* **EXCERPTED TEXT**:
———

USA Tour Part 1: The Great Northwest
The USA is the best country ever. I refuse to debate this. It just is.My recent USofA tour cemented this belief. Though I won’t try to convince you, these next few blogs should prove that the United States of America surpasses the awesomeness level of all other nations.
On my trip I got to see most of the people I love in the world. And I put a funny Bolivian hat on them and took their picture. This project occurred to me late late late on my last night in Olympia. Thus I completely missed some important people and the camera battery died on another. I'll try to be more thorough the next time around. In December?
I’ve tried not to edit out too much of the background so as to provide a bit of context to the hat photos.This one of me for example, was taken in my Moms’ kitchen. That’s my mom doing dishes behind me.
While in the greatest country in the universe I also ate a lot.
I started my trip in Miami, visiting Julia and Joseph who are the best hosts in all of Miami, and they aren't even southern. I spent my first few hours back in the states forcing them to watch me drink water FROM THE TAP with ICE and giggling every time I flushed toilet paper DOWN THE TOILET. We ate THAI food and drank GOOD BEER. I went to the beach and saw a yellow H3 and listened to new POP music. I LOVE THE USA. I was too busy marveling at the wonders of the USA to take photos, unfortunately.
Then I headed to Olympia, WA where I attended 3 BBQ's in 2 days, danced, toured the coffee shops, ate fistfuls of kale and collard greens, drank a lot of beer, partied in a garage,
went to a punk rock show/breakfast at Henderson’s house, fell in love with a small talking robot, biked to the river on the one sunny day with Anna, went on a date, missed several sunrises, practiced my abbreves, celebrated fathers day with Lawless and Damien, watched the seals from the bridge, hung out with all the best people oly has to offer and generally rocked out.

I stayed at Abby's den of rugby players, and she took me to potentially the
best gayaraoke night of my life. It was eye-rubbingly boring until nine straight kids took the stage and wailed out the most amazing karaoke version of Metallica's 'Master of Puppets' possible. Now usually I think that all karaoke songs should be 4.5 minutes and under (thus eliminating 'Paradise by the Dashboard Lights') but this 8 minute+ song was incredible. Head banging! Mic stand guitaring! Howling! But that was just the warm up. Abby then dedicated a fist-pumping rendition of "Wanted Dead or Alive" to me. Me! No one can ask for more than one incredible thing to happen in any given karaoke night but I got two. Then there was some drinking and dancing and party crashing and another lovely sleepless Oly night.

———

* **WHAT IS EXPECTED**: I need one stretch of the excerpted text verbatim, from "I’ve tried not" to "also ate a lot.".

———

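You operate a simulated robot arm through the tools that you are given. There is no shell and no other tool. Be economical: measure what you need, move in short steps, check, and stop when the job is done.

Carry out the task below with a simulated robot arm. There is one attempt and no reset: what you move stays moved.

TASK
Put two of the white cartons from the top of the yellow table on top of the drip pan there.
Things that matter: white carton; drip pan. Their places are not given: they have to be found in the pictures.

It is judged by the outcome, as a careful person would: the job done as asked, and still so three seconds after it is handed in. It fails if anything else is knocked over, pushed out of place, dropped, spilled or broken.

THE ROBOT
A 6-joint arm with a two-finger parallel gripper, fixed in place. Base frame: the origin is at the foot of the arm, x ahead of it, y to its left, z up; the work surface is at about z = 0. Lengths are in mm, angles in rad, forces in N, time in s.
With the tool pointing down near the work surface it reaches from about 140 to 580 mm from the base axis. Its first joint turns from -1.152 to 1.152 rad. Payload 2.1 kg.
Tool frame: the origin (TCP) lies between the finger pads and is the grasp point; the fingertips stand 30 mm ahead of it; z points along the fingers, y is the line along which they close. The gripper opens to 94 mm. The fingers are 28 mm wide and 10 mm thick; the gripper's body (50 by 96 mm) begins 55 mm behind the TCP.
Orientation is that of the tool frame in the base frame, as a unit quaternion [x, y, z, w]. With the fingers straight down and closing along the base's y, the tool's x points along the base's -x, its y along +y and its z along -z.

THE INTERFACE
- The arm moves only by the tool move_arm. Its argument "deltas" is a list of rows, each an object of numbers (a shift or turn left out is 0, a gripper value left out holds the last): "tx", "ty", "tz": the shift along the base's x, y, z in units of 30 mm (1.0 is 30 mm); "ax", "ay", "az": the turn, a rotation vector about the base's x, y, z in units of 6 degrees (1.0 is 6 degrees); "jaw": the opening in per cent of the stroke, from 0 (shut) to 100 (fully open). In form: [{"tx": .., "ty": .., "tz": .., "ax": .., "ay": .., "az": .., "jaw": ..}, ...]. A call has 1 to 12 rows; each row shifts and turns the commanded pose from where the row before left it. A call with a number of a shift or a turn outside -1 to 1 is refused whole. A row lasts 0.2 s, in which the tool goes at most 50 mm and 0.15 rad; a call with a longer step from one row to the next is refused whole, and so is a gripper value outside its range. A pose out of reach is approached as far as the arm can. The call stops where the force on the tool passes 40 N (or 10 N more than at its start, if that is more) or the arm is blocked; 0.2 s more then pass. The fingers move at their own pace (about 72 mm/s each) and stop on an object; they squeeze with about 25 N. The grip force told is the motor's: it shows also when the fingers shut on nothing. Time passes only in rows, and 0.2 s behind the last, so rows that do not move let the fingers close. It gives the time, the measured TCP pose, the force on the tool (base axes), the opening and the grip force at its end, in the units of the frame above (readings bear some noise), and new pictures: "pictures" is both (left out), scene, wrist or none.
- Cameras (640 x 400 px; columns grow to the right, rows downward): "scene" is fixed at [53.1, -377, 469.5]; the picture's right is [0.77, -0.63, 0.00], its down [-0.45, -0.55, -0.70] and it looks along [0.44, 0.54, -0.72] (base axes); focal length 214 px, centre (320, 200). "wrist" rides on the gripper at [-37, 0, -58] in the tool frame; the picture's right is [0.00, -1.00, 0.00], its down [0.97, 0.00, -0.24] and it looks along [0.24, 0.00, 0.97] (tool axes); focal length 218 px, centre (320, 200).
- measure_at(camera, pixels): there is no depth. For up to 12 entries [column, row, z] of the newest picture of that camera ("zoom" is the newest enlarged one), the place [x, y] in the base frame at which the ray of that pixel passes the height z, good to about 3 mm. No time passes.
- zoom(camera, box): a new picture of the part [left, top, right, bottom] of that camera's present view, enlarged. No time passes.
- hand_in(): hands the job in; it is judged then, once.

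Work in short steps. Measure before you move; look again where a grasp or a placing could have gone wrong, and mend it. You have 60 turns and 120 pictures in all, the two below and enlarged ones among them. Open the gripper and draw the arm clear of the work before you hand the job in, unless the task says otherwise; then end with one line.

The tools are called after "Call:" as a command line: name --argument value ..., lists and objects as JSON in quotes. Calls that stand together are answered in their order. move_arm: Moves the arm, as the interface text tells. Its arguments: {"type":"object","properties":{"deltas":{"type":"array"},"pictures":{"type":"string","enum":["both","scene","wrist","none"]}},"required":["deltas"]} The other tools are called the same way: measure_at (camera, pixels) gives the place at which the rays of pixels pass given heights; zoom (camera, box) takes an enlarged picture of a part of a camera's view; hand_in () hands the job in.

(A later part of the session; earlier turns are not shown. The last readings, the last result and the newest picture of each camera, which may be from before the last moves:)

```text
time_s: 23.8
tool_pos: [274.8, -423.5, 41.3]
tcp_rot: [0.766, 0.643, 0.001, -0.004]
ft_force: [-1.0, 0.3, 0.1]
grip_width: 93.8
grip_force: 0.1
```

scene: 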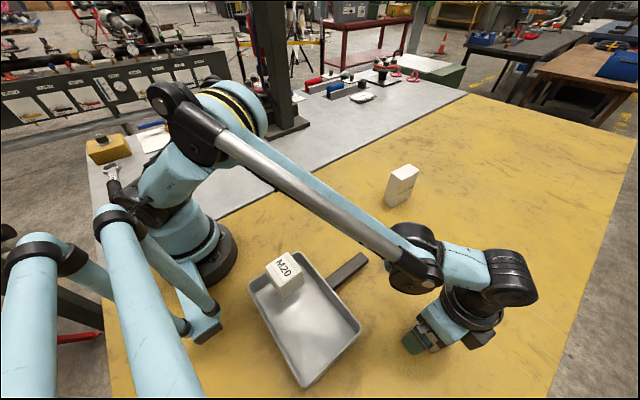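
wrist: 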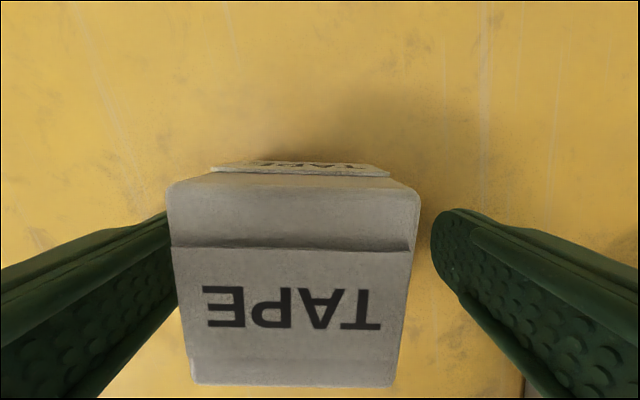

———

* **EXERCISE RESULT**:
I’ve tried not to edit out too much of the background so as to provide a bit of context to the hat photos.This one of me for example, was taken in my Moms’ kitchen. That’s my mom doing dishes behind me.
While in the greatest country in the universe I also ate a lot.